Iran’s state television broadcast a live program on Tuesday in which passers-by were placed in a chair and asked what they would do if they were president. One man said he would “work for the people.” A second jumped up when he heard the question. “I don’t want this chair!” he said. Suddenly, a young woman grabbed the microphone. “This program is nonsense,” she said. “Those who really sit on this chair are only there to fill their own pockets.” The program rapidly broke for a commercial, but it was a rare and revealing unscripted moment in the strictly controlled run-up to the presidential election on June 14.
Iran’s 2009 presidential election was an exuberant and exciting spectacle that aroused a powerful surge of optimism in the populace but that ended with the trauma of a violent crackdown. This year’s vote, taking place under starkly different circumstances, promises to be far more subdued.

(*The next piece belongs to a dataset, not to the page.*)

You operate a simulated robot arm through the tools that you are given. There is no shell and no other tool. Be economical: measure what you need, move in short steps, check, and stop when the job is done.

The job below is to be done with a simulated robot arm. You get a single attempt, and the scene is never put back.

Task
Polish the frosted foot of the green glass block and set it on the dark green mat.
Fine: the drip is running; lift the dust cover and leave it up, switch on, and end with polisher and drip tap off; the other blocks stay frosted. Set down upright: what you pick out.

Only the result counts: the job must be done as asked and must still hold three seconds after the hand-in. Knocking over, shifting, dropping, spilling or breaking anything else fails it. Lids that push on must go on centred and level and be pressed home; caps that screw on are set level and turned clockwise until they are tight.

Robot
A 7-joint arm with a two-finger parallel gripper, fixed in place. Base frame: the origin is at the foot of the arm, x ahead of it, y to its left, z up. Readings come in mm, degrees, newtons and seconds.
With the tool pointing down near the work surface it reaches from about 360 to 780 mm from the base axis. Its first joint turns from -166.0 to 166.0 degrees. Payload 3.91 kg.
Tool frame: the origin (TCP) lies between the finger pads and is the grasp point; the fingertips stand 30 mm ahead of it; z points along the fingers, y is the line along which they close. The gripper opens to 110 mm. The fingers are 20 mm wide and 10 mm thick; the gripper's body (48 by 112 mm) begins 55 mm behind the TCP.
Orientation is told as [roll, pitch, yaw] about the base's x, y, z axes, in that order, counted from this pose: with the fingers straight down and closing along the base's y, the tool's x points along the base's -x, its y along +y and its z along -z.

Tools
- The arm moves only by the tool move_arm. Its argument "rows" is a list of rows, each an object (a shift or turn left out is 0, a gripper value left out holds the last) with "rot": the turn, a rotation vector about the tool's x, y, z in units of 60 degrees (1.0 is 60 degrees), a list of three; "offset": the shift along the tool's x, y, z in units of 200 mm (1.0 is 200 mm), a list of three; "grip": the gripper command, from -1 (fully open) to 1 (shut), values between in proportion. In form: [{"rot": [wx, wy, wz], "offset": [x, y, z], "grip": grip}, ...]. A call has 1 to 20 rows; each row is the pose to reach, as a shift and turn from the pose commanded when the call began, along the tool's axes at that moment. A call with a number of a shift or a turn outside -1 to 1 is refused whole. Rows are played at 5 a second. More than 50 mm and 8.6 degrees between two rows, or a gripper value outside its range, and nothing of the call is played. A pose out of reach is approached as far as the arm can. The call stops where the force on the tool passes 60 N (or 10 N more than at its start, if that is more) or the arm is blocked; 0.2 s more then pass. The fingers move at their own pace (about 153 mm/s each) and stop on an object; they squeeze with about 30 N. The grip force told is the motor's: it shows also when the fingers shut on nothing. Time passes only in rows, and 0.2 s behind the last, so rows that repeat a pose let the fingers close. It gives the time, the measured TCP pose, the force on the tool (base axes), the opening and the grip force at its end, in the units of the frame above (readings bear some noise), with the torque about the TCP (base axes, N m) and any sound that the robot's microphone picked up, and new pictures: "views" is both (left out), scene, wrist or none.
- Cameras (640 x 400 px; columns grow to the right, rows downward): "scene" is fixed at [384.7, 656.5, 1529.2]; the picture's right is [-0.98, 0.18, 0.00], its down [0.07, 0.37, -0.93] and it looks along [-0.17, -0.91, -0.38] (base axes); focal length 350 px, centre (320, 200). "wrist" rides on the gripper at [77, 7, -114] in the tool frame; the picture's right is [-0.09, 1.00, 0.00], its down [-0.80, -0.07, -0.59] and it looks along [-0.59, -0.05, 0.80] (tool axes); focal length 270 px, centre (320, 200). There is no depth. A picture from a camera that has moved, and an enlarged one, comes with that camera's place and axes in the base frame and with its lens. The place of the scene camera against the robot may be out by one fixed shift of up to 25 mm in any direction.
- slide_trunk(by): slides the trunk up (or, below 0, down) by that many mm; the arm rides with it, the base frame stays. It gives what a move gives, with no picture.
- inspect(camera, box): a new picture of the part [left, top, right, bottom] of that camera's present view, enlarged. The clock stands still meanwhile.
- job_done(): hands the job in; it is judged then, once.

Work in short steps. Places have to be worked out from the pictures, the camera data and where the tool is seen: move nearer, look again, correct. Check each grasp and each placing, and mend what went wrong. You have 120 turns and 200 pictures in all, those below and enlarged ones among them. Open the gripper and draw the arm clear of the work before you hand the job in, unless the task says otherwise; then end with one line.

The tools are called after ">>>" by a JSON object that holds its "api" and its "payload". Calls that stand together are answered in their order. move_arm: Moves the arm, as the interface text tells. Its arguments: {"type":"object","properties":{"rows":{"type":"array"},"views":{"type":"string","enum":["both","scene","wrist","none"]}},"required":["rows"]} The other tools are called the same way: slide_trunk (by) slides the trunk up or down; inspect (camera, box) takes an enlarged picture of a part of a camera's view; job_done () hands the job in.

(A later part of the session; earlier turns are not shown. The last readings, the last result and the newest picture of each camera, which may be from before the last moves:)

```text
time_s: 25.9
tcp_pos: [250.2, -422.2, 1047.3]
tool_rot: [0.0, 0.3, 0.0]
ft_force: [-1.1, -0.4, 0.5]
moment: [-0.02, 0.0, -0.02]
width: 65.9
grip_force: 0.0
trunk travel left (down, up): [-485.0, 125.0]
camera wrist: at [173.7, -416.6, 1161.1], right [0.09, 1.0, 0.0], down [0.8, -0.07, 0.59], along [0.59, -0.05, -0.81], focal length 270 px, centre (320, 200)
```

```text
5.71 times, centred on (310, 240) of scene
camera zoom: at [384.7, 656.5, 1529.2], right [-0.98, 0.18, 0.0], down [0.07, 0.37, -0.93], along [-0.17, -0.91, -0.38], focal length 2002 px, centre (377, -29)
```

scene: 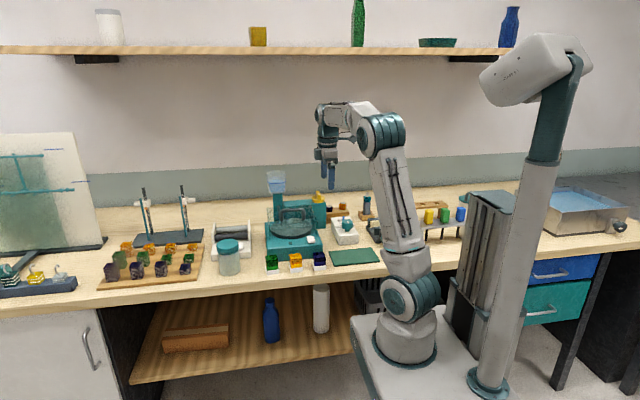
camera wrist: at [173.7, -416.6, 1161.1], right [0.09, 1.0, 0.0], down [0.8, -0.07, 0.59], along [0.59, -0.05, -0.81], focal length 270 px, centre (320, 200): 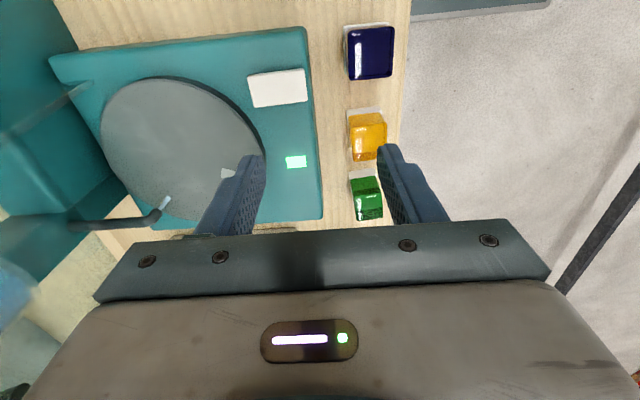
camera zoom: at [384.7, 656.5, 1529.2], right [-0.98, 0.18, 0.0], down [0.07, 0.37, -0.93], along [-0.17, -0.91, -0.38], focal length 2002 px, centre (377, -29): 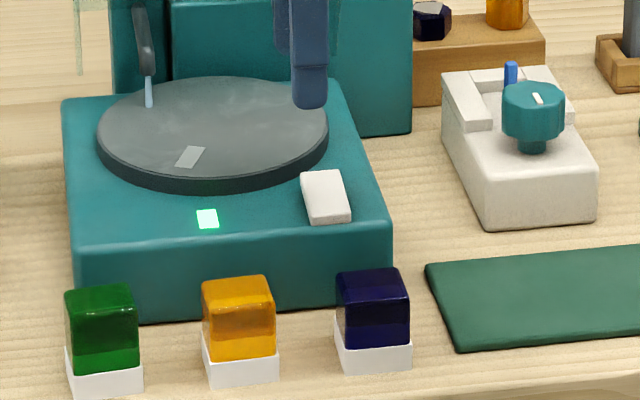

For most, the enthusiasm of 2009 has been replaced, for now at least, with an indifference bred of fear and fed by a lack of charismatic candidates. There is little talk of a boycott, but no enthusiasm or expectations that the election will make any difference in people’s lives.

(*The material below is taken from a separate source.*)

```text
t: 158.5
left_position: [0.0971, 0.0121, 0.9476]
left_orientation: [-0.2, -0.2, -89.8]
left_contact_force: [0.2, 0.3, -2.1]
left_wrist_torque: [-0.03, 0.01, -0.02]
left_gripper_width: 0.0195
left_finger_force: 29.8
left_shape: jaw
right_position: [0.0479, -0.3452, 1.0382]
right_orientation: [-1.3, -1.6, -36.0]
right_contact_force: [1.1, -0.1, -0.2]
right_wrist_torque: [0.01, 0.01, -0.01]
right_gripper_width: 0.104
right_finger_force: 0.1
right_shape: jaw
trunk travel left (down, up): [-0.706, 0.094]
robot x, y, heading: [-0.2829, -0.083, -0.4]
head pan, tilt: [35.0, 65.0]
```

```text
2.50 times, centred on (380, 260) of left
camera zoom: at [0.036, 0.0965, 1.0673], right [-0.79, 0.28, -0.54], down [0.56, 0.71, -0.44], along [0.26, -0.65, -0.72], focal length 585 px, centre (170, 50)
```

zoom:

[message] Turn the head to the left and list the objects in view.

Today, most of the leading figures of the 2009 opposition — politicians, dissidents and journalists — have been silenced or fled the country. Many of them are still in jail, while the two presidential challengers and leaders of the so-called green movement, Mir Hussein Moussavi and Mehdi Karroubi, remain under house arrest.
Many still feel cheated, if not by the outcome of the vote, which many here viewed as fraudulent, then by the way their complaints were swept aside by security forces on the streets of Tehran.